SIOUX CITY -- A jury awarded Rick Bertrand $231,000 in damages late Friday after finding that his opponent and the Democratic Party committed libel and slander in a negative television ad in their 2010 race for an Iowa Senate seat.
Bertrand, a Republican, in October 2010 filed a lawsuit in Woodbury County District Court against his Democratic opponent at the time, Rick Mullin, and the Iowa Democratic Party, claiming he was defamed by a campaign ad that claimed Bertrand "put profits ahead of children's' health."
The Iowa Democratic Party paid for the ad, which was approved by Mullin. Jurors, who deliberated for more than four hours, ordered Mullin to pay $31,000 and the Democratic Party $200,000.
Bertrand said he did not wish to comment immediately after the verdict was read.
"I'm going to let this sit for a bit. It's pretty raw right now," the Sioux City businessman and developer said.
Mullin, who shook hands with Bertrand before leaving the courtroom, had no comment.

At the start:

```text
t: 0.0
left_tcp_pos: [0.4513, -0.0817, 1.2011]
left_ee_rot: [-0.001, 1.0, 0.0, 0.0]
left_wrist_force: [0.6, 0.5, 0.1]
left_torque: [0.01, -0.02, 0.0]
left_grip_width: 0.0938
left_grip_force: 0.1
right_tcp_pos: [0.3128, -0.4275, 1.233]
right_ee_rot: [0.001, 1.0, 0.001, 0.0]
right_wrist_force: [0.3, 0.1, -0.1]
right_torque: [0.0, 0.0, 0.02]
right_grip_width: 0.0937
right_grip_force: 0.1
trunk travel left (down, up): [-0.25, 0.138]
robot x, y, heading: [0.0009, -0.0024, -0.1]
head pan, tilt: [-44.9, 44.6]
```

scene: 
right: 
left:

Bertrand filed the suit days after Mullin's campaign aired the ad, which said, in part, "Bertrand was a sales agent for a big drug company that was rated the most unethical company in the world. The FDA singled out Bertrand's company for the marketing of dangerous drugs to children."
Mullin testified during the trial, which began Tuesday, that the ad was run in response to what he said was a negative campaign ad aimed at him by Bertrand's campaign.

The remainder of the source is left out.